All of the data that follows should be retyped exactly, please, except the pictures.

_GIVEN DATA_
******

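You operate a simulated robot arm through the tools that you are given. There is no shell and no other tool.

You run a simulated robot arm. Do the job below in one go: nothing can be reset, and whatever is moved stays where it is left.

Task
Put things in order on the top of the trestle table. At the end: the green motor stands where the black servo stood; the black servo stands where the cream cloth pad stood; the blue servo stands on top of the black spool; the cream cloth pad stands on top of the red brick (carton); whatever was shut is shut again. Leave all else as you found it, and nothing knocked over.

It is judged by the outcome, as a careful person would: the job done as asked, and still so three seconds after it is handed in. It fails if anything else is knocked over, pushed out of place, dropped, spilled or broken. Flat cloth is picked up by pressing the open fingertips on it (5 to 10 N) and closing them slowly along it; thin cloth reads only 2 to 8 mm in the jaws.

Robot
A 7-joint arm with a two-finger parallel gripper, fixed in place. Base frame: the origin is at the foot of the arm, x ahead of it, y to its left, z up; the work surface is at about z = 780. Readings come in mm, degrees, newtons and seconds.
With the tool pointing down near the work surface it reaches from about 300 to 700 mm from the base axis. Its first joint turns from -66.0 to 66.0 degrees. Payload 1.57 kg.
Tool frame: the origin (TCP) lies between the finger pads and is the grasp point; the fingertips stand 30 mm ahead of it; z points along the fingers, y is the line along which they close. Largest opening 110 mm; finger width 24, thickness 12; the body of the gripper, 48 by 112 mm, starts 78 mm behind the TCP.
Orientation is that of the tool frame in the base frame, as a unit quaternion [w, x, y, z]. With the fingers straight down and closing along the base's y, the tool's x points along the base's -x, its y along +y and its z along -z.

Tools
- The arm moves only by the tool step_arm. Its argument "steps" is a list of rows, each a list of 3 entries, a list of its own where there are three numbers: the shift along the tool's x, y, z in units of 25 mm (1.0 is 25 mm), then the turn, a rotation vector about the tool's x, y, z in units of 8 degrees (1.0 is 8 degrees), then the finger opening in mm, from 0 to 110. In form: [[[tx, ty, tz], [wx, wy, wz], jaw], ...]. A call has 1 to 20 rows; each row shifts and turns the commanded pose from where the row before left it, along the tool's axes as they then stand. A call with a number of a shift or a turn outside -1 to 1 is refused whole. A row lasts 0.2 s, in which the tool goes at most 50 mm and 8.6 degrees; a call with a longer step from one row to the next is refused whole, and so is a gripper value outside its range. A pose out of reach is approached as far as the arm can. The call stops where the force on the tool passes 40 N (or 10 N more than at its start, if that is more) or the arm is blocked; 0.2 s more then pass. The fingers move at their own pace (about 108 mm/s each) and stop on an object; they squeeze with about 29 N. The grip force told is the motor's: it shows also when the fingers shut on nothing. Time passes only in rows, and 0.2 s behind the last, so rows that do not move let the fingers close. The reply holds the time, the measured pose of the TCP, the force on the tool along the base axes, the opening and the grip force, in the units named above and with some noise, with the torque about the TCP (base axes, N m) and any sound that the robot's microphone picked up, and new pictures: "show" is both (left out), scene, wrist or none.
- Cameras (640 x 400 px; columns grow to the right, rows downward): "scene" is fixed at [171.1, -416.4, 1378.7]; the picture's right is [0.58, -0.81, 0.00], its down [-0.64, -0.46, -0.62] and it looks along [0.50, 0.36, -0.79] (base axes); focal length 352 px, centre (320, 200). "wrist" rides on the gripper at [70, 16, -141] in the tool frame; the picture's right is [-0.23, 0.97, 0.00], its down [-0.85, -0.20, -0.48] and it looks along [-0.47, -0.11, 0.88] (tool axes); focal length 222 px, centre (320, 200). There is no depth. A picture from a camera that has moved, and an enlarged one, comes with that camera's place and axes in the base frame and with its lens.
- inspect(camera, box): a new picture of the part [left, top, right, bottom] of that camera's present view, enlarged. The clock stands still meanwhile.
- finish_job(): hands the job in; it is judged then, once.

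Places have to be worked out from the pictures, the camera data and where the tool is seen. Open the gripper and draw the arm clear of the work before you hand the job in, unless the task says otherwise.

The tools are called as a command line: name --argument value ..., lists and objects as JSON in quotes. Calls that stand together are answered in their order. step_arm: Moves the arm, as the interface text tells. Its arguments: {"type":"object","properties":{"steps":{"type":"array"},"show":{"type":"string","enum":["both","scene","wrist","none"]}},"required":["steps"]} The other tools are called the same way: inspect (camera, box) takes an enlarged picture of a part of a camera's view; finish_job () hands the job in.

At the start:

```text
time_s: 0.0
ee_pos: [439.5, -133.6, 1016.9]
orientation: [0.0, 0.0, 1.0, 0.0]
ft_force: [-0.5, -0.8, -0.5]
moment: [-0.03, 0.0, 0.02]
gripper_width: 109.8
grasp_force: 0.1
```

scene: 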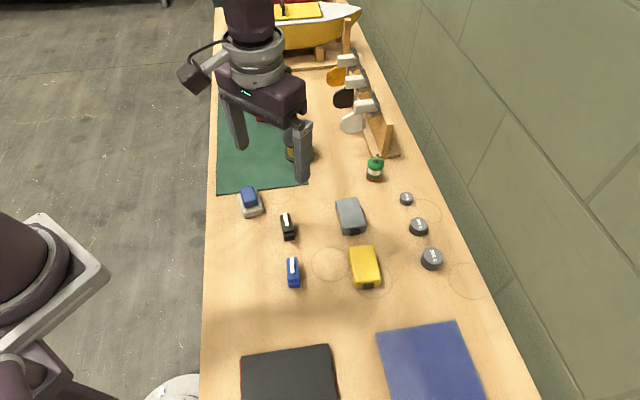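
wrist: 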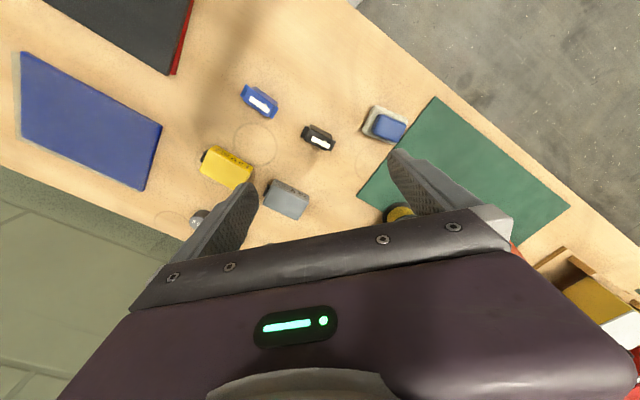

******

_ANSWER_
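You operate a simulated robot arm through the tools that you are given. There is no shell and no other tool.

You run a simulated robot arm. Do the job below in one go: nothing can be reset, and whatever is moved stays where it is left.

Task
Put things in order on the top of the trestle table. At the end: the green motor stands where the black servo stood; the black servo stands where the cream cloth pad stood; the blue servo stands on top of the black spool; the cream cloth pad stands on top of the red brick (carton); whatever was shut is shut again. Leave all else as you found it, and nothing knocked over.

It is judged by the outcome, as a careful person would: the job done as asked, and still so three seconds after it is handed in. It fails if anything else is knocked over, pushed out of place, dropped, spilled or broken. Flat cloth is picked up by pressing the open fingertips on it (5 to 10 N) and closing them slowly along it; thin cloth reads only 2 to 8 mm in the jaws.

Robot
A 7-joint arm with a two-finger parallel gripper, fixed in place. Base frame: the origin is at the foot of the arm, x ahead of it, y to its left, z up; the work surface is at about z = 780. Readings come in mm, degrees, newtons and seconds.
With the tool pointing down near the work surface it reaches from about 300 to 700 mm from the base axis. Its first joint turns from -66.0 to 66.0 degrees. Payload 1.57 kg.
Tool frame: the origin (TCP) lies between the finger pads and is the grasp point; the fingertips stand 30 mm ahead of it; z points along the fingers, y is the line along which they close. Largest opening 110 mm; finger width 24, thickness 12; the body of the gripper, 48 by 112 mm, starts 78 mm behind the TCP.
Orientation is that of the tool frame in the base frame, as a unit quaternion [w, x, y, z]. With the fingers straight down and closing along the base's y, the tool's x points along the base's -x, its y along +y and its z along -z.

Tools
- The arm moves only by the tool step_arm. Its argument "steps" is a list of rows, each a list of 3 entries, a list of its own where there are three numbers: the shift along the tool's x, y, z in units of 25 mm (1.0 is 25 mm), then the turn, a rotation vector about the tool's x, y, z in units of 8 degrees (1.0 is 8 degrees), then the finger opening in mm, from 0 to 110. In form: [[[tx, ty, tz], [wx, wy, wz], jaw], ...]. A call has 1 to 20 rows; each row shifts and turns the commanded pose from where the row before left it, along the tool's axes as they then stand. A call with a number of a shift or a turn outside -1 to 1 is refused whole. A row lasts 0.2 s, in which the tool goes at most 50 mm and 8.6 degrees; a call with a longer step from one row to the next is refused whole, and so is a gripper value outside its range. A pose out of reach is approached as far as the arm can. The call stops where the force on the tool passes 40 N (or 10 N more than at its start, if that is more) or the arm is blocked; 0.2 s more then pass. The fingers move at their own pace (about 108 mm/s each) and stop on an object; they squeeze with about 29 N. The grip force told is the motor's: it shows also when the fingers shut on nothing. Time passes only in rows, and 0.2 s behind the last, so rows that do not move let the fingers close. The reply holds the time, the measured pose of the TCP, the force on the tool along the base axes, the opening and the grip force, in the units named above and with some noise, with the torque about the TCP (base axes, N m) and any sound that the robot's microphone picked up, and new pictures: "show" is both (left out), scene, wrist or none.
- Cameras (640 x 400 px; columns grow to the right, rows downward): "scene" is fixed at [171.1, -416.4, 1378.7]; the picture's right is [0.58, -0.81, 0.00], its down [-0.64, -0.46, -0.62] and it looks along [0.50, 0.36, -0.79] (base axes); focal length 352 px, centre (320, 200). "wrist" rides on the gripper at [70, 16, -141] in the tool frame; the picture's right is [-0.23, 0.97, 0.00], its down [-0.85, -0.20, -0.48] and it looks along [-0.47, -0.11, 0.88] (tool axes); focal length 222 px, centre (320, 200). There is no depth. A picture from a camera that has moved, and an enlarged one, comes with that camera's place and axes in the base frame and with its lens.
- inspect(camera, box): a new picture of the part [left, top, right, bottom] of that camera's present view, enlarged. The clock stands still meanwhile.
- finish_job(): hands the job in; it is judged then, once.

Places have to be worked out from the pictures, the camera data and where the tool is seen. Open the gripper and draw the arm clear of the work before you hand the job in, unless the task says otherwise.

The tools are called as a command line: name --argument value ..., lists and objects as JSON in quotes. Calls that stand together are answered in their order. step_arm: Moves the arm, as the interface text tells. Its arguments: {"type":"object","properties":{"steps":{"type":"array"},"show":{"type":"string","enum":["both","scene","wrist","none"]}},"required":["steps"]} The other tools are called the same way: inspect (camera, box) takes an enlarged picture of a part of a camera's view; finish_job () hands the job in.

At the start:

```text
time_s: 0.0
ee_pos: [439.5, -133.6, 1016.9]
orientation: [0.0, 0.0, 1.0, 0.0]
ft_force: [-0.5, -0.8, -0.5]
moment: [-0.03, 0.0, 0.02]
gripper_width: 109.8
grasp_force: 0.1
```

scene: 
wrist: 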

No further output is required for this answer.